J4.1
Assigning Persistent Identifiers to Datasets and Other Scientific Resources: An Early Assessment of Success

- Indicates paper has been withdrawn from meeting
- Indicates an Award Winner
Thursday, 8 January 2015: 11:20 AM
130 (Phoenix Convention Center - West and North Buildings)
Matthew S. Mayernik, NCAR, Boulder, CO; and K. Maull

Research organizations, data repositories, and universities are now assigning persistent web-accessible identifiers to scientific resources, with most efforts utilizing the Digital Object Identifier (DOI) system. Significant progress has been made in the past few years in the development of recommendations, policies, and procedures for creating and promoting these citable identifiers. Little progress has been made, however, in tracking citations to datasets and other digital resources through the research literature. This presentation will outline efforts within the National Center for Atmospheric Research (NCAR) to evaluate the initial success of assigning persistent identifiers to a variety of resources, including datasets, software packages, and research facilities. We will discuss how identification and referencing patterns for datasets and other resources are affected by the assignment of persistent identifiers.
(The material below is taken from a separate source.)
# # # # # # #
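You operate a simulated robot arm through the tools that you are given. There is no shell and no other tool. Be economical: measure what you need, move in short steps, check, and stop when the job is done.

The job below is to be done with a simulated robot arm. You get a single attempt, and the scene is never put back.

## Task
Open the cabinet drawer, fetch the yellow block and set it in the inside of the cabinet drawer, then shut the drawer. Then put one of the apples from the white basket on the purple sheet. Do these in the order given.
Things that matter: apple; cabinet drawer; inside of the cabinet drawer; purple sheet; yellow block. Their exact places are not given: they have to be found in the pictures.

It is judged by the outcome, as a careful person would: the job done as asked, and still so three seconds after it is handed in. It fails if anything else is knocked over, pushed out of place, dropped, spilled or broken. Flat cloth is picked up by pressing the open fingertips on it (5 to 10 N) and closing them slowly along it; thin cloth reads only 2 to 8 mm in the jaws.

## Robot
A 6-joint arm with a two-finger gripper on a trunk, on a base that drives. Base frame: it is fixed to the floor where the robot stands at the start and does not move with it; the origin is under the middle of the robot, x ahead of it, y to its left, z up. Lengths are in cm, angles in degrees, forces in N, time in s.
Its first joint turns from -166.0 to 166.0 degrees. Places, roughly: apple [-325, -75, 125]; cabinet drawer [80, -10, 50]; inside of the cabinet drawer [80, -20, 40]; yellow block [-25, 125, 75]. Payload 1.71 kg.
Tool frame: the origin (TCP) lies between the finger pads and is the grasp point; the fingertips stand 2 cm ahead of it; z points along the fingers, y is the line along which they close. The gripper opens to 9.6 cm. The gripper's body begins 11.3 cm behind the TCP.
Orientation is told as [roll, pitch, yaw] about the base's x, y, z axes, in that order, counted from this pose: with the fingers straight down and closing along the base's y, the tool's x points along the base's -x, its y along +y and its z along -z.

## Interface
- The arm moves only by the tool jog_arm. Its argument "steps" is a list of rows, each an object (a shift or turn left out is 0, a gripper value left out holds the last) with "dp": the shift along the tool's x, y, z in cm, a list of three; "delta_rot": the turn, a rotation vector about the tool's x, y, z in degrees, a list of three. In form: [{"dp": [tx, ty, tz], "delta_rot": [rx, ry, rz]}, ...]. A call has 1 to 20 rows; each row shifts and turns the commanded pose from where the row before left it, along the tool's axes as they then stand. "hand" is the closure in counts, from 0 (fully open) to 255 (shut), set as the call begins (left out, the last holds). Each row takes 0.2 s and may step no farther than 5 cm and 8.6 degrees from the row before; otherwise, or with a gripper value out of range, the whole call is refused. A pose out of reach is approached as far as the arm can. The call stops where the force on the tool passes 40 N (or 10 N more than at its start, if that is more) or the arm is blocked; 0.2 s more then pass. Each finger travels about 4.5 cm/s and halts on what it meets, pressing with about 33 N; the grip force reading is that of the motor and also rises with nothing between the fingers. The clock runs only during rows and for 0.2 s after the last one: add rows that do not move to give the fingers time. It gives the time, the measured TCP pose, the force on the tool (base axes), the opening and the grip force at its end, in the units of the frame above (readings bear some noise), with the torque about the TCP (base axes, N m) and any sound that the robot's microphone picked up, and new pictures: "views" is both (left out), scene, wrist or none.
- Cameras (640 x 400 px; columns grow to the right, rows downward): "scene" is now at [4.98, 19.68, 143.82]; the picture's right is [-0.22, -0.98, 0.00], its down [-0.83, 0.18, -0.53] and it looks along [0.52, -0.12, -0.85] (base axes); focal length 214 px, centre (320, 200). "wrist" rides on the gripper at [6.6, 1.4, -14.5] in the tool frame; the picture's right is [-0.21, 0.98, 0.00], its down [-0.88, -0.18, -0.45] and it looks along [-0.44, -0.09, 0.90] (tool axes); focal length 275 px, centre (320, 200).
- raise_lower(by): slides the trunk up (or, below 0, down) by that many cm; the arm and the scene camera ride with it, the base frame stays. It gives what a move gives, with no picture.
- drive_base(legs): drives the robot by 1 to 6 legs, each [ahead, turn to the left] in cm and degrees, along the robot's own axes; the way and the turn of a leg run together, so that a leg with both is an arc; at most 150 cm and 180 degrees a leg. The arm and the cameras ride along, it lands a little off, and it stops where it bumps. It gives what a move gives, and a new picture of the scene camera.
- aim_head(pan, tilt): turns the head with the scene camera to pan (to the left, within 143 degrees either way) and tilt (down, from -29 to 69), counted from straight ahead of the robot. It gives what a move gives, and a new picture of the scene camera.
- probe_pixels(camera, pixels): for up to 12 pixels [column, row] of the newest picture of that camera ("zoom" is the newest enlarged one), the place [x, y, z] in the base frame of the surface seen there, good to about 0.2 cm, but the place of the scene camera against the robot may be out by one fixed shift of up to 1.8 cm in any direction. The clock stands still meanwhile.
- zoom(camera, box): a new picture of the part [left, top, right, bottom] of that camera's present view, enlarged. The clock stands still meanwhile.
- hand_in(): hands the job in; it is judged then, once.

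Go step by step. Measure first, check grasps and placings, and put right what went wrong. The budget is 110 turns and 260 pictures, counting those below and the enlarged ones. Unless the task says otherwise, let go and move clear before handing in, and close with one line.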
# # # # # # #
The presentation will also discuss work to develop and evaluate tools for automating the tracing of research resource identification and referencing in the research literature via persistent citable identifiers. Manual processes can be very effective at tracing references to scientific resources within the scientific literature, but are fraught with problems since they are time consuming, require multiple tools (e.g. Google Scholar, literature databases), and do not scale. The human capital required to do this work is far too scarce to be practical beyond small-scale case studies. Automated processes are thus of considerable importance in enabling these traceability efforts to scale as the numbers of identifiers being created for unique scientific resources continues to grow rapidly.